I Minkowski metric and proper time interpretation

[msumm21]

TL;DR

I'm trying to learn general relativity, but misunderstanding how the metric implies that time appears to pass slower for something near a heavy mass, as viewed from something far away

Using an example of 1 space dimension and 1 time dimension, consider the metric $d\tau^2 = a dt^2 - dx^2$ near a heavy mass ($a>1$).

From what I've read a clock ticks slower near a heavy mass, as viewed from an observer far away. A clock tick would be representative of $d\tau$ right (not $dt$)? If so, then my confused understanding is below.

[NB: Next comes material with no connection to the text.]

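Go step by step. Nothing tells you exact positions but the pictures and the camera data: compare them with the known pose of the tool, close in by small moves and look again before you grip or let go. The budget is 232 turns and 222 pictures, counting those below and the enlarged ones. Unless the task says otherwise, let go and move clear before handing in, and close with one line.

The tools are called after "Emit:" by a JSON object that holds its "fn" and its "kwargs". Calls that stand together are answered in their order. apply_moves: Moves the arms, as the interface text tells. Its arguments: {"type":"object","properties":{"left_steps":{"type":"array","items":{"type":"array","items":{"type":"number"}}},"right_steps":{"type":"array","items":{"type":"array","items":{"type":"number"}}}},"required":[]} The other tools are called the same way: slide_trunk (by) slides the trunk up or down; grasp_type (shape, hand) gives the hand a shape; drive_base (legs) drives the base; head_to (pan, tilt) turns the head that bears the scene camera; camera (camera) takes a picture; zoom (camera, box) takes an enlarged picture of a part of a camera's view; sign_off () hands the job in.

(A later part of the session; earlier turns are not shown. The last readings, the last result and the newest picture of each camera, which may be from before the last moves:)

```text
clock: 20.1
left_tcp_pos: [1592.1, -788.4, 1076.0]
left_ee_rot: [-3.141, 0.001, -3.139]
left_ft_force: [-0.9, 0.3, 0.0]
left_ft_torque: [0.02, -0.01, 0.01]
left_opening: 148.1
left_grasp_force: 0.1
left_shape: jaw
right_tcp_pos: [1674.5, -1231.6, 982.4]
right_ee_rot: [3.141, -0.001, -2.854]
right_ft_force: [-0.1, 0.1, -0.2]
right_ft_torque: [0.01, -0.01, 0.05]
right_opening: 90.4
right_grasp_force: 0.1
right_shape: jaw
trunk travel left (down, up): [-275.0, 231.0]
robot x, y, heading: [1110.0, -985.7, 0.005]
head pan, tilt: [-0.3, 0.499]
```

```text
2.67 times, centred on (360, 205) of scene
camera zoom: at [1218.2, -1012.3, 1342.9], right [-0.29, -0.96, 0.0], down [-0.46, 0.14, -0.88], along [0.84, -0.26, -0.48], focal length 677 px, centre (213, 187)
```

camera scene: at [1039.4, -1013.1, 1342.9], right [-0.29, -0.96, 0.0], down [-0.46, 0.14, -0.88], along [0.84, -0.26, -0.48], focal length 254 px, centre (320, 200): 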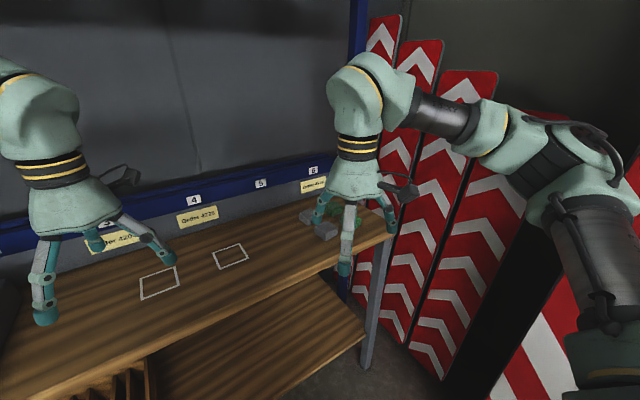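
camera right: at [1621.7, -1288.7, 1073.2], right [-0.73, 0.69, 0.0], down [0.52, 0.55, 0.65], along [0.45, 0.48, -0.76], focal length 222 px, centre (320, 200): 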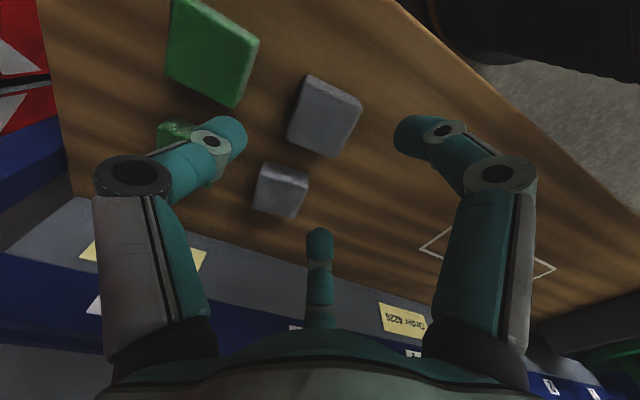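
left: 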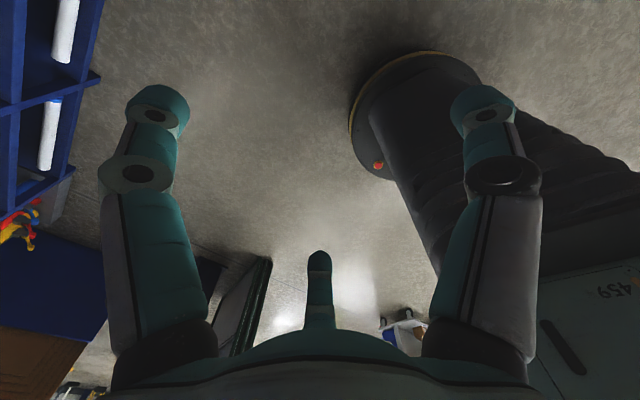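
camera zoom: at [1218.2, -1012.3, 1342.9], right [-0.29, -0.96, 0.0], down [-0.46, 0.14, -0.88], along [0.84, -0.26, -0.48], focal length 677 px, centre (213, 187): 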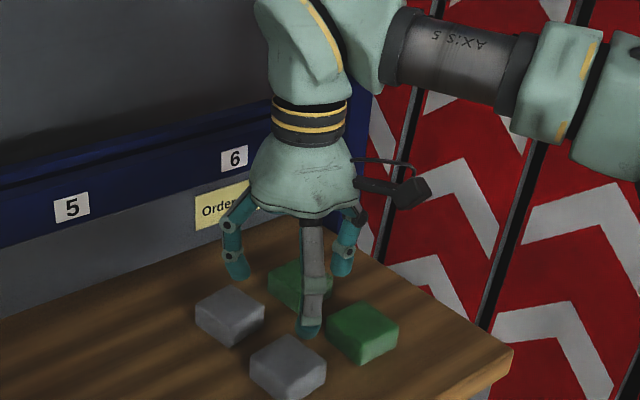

If $a$ is large, then small $dt$ results in large $d\tau$. If the far away observer's $d\tau$ is approximately $dt$, then his clock tick, say $dt=1$ corresponds to $d\tau >> 1$ near the mass. My interpretation of this is that the clock near the mass ticks $d\tau >> dt$ ticks (it ticks more than the clock far from the mass), and hence the clock near the mass moves faster. I realize this is wrong, but not clear what part is wrong.

 

[Orodruin]

Your basic assumption is wrong: $a < 1$ for the Schwarzschild metric.

 

[msumm21]

The book I'm reading (General Relativity: The Theoretical Minimum by Susskind) says the metric is approximately $d\tau^2 = (1+2gy)dt^2 - dy^2$ where the grav potential is $gy$ but yes I see this doesn't jive with stuff I see on Wikipedia. I must have misunderstood what this metric was supposed to be in the first place. Does anyone know what this metric is?

 

[Dale]

I must have misunderstood what this metric was supposed to be in the first place. Does anyone know what this metric is?

This is a local metric, only valid in a small region. The reference is not a clock at infinity, but a clock at $y=0$. Clocks at higher $y$ will be faster and clocks at lower $y$ will be slower compared to the reference clock.

 

[msumm21]

This is a local metric, only valid in a small region. The reference is not a clock at infinity, but a clock at y=0. Clocks at higher y will be faster and clocks at lower y will be slower compared to the reference clock.

Oh yes I think I'm getting it now, thanks!